**EXCERPTED PASSAGE**

Exclusive Special Features: Disc 2: Behind the Story: Dreams: Cinema of the Subconscious (HD 45mins); Levitt and leading scientists posit that our dreams are not an altered state of consciousness, but a fully functional parallel reality.

Inception: The Cobol Job (HD 15mins); This is a graphic-novelesque (motion comic) animated prologue to see how Cobb (DiCaprio) and Author(Levitt) came to be enlisted by Cobol Engineering to perform an extraction on Saito (Watanabe).

Project Somnacin: Confidential Files (HD); Log on to BD-Live and experience confidential files surrounding concepts of dreams.

5.1 Inception Soundtrack (HD 39mins); A great feature for those who admire the film’s perfect soundtrack composed by Hans Zimmer.

Extras: Conceptual Art Gallery (HD); Detailing specific scenes in the film.

Promotional Art Archive (HD); Film’s posters and advertisements.

Trailers & TV Spots (HD)

Exclusive Special Features: Disc 3: DVD and Digital Copy versions of the film.

Rating: ****1/2 out of *****


  1. Looking forward to picking this up!

    Comment by Slipstream — December 16, 2010 @ 4:09 pm

  2. Need this asap!

**PROBLEM TO WORK ON**
Set down the excerpted passage as it stands from "Promotional Art Archive" to "Need this asap!", and nothing more.

**DATA SHOWN**
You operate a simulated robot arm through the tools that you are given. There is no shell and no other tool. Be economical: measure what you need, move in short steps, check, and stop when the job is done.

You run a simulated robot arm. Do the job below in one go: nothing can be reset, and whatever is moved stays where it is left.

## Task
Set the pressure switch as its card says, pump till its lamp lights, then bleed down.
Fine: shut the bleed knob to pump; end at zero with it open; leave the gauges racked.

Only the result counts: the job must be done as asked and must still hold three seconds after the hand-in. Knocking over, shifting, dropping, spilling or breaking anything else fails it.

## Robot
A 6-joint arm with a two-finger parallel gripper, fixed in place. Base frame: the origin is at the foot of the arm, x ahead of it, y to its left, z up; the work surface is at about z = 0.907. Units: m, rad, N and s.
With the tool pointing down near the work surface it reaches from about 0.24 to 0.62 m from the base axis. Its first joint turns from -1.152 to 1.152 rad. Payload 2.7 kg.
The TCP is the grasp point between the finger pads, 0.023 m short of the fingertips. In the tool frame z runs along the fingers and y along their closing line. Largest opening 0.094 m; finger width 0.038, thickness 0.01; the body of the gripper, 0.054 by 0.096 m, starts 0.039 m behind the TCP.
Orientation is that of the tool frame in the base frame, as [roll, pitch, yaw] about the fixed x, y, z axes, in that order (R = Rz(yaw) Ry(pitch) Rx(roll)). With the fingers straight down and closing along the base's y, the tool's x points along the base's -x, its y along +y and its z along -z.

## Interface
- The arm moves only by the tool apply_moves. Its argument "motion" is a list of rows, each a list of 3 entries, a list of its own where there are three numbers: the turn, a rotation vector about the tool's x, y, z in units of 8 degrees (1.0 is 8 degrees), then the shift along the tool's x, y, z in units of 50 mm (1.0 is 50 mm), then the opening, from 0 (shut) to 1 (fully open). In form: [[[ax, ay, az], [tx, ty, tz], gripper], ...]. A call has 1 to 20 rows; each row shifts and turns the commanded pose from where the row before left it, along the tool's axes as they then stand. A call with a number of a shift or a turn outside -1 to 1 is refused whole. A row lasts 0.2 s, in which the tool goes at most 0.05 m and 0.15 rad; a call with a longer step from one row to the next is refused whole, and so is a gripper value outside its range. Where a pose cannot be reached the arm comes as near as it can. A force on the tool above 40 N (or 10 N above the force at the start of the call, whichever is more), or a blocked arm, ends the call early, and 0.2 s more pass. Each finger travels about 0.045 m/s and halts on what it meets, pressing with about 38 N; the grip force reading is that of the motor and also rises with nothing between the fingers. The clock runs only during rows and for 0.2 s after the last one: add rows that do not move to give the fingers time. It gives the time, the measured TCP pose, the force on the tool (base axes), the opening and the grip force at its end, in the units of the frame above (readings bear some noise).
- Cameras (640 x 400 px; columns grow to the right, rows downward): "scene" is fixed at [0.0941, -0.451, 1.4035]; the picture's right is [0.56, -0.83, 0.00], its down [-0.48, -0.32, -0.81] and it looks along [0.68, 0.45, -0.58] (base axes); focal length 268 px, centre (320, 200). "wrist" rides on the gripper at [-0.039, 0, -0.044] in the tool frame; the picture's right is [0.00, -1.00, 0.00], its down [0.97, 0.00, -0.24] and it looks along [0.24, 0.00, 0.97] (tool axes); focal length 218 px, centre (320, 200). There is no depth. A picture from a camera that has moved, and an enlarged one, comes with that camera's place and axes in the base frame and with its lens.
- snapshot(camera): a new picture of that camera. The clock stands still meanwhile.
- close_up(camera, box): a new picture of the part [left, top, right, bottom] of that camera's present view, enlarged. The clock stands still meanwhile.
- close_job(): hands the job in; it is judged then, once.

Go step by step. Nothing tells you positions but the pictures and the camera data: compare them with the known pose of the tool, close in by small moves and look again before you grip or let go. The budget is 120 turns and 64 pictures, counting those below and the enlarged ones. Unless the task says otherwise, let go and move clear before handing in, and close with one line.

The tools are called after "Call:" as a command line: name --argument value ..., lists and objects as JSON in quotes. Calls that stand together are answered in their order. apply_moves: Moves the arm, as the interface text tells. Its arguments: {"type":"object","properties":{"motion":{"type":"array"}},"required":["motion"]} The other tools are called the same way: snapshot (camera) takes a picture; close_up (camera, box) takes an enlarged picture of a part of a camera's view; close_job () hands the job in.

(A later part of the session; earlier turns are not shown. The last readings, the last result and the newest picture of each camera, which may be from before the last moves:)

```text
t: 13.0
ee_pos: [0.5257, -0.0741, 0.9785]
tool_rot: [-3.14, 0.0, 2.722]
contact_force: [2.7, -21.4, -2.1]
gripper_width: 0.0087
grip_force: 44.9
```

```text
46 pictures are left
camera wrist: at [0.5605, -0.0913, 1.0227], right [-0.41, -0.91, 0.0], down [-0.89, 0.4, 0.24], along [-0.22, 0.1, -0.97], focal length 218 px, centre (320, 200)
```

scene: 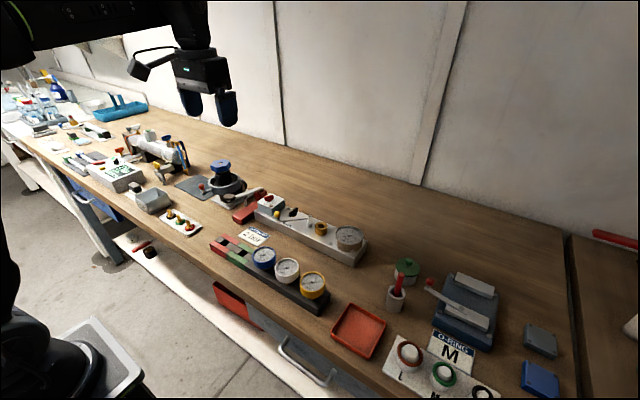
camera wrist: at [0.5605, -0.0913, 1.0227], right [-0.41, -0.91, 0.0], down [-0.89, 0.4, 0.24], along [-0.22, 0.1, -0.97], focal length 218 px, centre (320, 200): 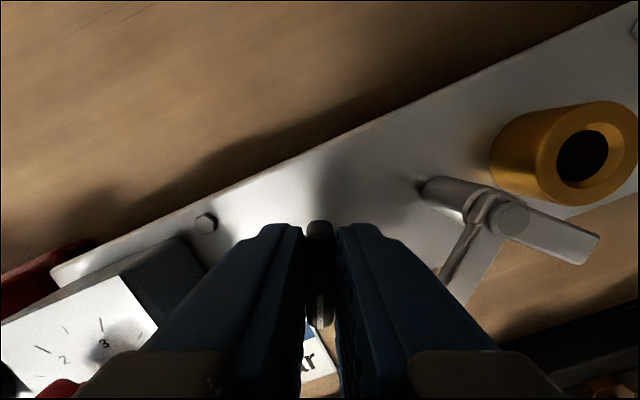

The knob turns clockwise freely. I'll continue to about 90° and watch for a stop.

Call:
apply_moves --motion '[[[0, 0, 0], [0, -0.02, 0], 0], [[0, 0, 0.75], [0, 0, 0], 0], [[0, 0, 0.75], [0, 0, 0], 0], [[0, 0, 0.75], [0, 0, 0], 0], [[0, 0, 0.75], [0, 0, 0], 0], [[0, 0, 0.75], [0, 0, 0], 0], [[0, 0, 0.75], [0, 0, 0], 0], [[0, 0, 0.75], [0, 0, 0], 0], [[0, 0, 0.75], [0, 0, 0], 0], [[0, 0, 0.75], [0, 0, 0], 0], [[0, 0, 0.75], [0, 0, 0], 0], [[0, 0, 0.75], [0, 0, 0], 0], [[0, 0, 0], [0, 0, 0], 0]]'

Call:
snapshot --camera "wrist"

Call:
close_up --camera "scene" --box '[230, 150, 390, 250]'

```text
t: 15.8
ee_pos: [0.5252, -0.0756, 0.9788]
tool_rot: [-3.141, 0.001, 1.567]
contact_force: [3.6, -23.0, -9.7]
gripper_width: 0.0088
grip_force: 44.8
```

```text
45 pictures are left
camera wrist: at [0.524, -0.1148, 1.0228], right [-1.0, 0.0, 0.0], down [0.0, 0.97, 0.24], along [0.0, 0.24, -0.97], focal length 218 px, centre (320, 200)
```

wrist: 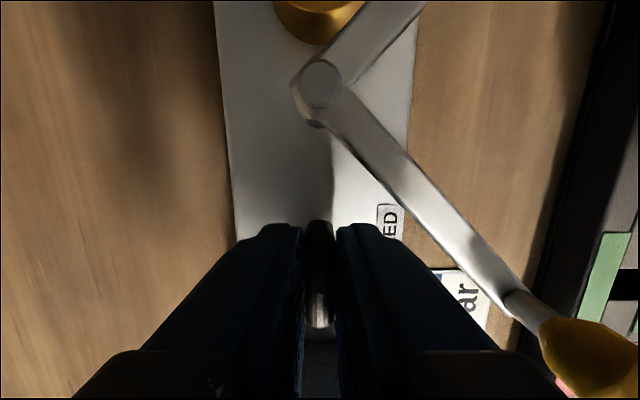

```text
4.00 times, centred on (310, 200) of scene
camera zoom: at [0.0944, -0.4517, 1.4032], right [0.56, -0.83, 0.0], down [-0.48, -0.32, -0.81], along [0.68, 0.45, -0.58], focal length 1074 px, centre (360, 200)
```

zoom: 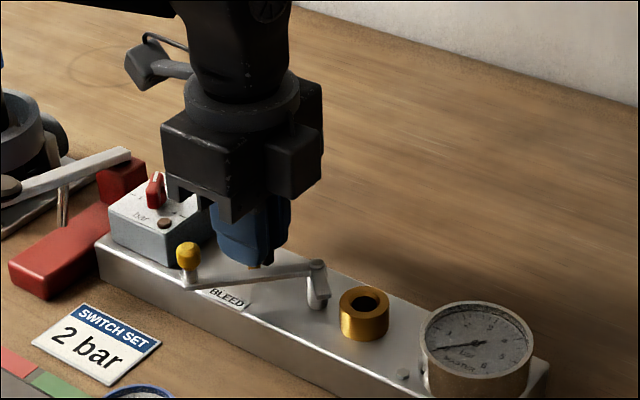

**ANSWER TO THIS PROBLEM**
Promotional Art Archive (HD); Film’s posters and advertisements.

Trailers & TV Spots (HD)

Exclusive Special Features: Disc 3: DVD and Digital Copy versions of the film.

Rating: ****1/2 out of *****


  1. Looking forward to picking this up!

    Comment by Slipstream — December 16, 2010 @ 4:09 pm

  2. Need this asap!